Probabilistic Checking of Proofs
In 1992, building on several lines of research that emerged in the 1980's and 1990's, theoretical computer scientists discovered Probabilistically Checkable Proofs (PCP). These are ways to convert claims and proofs that are time-consuming to check to ones that can be checked extremely fast. For instance, one can consider a claim like "I received 100 bitcoins a year ago and haven't spent them", which can be checked by going through the enormous bitcoin public ledger, and apply PCP techniques to get proofs of the claim that can be checked much faster. Interestingly, PCPs have another, completely different, motivation in theoretical computer science, which is the one that prompted the 1992 discovery: PCPs can be used to argue the hardness of even approximately solving many natural optimization problems. In this talk we'll describe the different faces of PCP, the fascinating discoveries and open problems that PCP research led to, and mention possible practical applications.
Indeed is located at 6433 Champion Grandview Way Building 1 Austin, TX 78750. Please park in the garage and enter through Building 1, Floor 1 lobby.

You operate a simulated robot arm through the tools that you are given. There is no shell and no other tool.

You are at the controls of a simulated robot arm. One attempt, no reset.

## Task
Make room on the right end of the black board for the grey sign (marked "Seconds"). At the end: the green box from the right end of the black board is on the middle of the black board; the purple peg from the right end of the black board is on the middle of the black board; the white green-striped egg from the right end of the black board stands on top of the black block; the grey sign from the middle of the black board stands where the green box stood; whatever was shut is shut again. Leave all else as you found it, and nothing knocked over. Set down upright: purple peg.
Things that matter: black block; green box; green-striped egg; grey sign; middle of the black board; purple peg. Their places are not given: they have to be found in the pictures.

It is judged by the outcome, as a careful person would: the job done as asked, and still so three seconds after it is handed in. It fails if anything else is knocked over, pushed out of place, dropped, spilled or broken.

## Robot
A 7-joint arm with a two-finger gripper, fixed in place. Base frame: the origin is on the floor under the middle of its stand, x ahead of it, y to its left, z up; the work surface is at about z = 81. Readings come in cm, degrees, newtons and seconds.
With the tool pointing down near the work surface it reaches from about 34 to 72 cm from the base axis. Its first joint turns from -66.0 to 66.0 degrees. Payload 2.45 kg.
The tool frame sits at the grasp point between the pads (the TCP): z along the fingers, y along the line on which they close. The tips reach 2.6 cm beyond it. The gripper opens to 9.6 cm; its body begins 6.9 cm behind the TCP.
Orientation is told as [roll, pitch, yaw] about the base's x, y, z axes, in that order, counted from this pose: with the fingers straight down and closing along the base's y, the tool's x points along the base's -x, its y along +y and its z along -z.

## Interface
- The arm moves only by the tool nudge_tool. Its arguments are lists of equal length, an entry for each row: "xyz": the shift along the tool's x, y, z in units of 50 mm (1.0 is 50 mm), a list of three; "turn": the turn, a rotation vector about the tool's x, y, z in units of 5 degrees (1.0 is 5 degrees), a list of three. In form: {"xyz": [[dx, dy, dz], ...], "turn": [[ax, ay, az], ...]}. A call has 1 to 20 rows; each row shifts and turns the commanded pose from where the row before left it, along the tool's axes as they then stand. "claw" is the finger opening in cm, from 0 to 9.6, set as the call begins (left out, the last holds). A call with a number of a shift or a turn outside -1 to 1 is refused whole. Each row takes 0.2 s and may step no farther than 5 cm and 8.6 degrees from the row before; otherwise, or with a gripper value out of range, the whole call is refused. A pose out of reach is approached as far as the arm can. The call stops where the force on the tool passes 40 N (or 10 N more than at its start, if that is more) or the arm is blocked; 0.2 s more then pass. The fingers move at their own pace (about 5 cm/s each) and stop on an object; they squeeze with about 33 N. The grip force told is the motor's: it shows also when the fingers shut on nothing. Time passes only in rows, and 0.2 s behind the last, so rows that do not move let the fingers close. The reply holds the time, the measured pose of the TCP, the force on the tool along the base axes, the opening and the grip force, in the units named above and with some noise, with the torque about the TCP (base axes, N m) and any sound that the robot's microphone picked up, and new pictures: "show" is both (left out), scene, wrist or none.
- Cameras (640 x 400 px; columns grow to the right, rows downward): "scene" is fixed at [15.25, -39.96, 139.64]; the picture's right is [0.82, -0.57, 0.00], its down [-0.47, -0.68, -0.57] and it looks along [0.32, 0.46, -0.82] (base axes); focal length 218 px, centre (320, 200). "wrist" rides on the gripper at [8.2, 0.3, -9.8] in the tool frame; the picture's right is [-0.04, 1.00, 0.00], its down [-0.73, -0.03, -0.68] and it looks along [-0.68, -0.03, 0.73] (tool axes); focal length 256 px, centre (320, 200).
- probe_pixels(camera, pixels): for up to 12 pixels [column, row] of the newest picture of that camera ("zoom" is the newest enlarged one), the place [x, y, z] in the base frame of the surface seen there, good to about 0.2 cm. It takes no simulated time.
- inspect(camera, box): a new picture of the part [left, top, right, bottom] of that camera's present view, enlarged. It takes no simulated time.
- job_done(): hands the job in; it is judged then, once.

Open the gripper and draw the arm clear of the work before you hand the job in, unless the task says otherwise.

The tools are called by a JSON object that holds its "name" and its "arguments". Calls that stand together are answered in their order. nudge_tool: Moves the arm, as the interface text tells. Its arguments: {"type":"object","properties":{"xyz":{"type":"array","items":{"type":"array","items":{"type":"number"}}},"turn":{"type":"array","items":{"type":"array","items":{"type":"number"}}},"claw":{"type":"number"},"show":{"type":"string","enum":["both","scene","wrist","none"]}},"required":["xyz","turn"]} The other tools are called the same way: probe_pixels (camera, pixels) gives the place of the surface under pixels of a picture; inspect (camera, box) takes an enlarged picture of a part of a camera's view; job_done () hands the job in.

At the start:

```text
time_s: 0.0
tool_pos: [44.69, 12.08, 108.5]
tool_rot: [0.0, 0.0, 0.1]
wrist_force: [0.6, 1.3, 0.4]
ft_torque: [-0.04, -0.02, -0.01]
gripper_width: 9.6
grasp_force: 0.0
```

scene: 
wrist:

Food and drinks will be served at 7pm. The talk will begin at 7:30pm.
Dana Moshkovitz in an associate professor at the Computer Science department of UT Austin. Her research is in Theoretical Computer Science. Much of it focuses on the limitations of approximation algorithms and probabilistic checking of proofs. Dana did her PhD at the Weizmann Institute in Israel. Her thesis co-won the Nessyahu Prize for best math PhD thesis in Israel in 2009, and part of this work was awarded the FOCS 2008 Best paper. Dana went on to spend a couple of years at Princeton University and the Institute of Advanced Study before joining MIT as an assistant professor in the end of 2010. Dana is the recipient of MIT's Jerome Saltzer teaching award.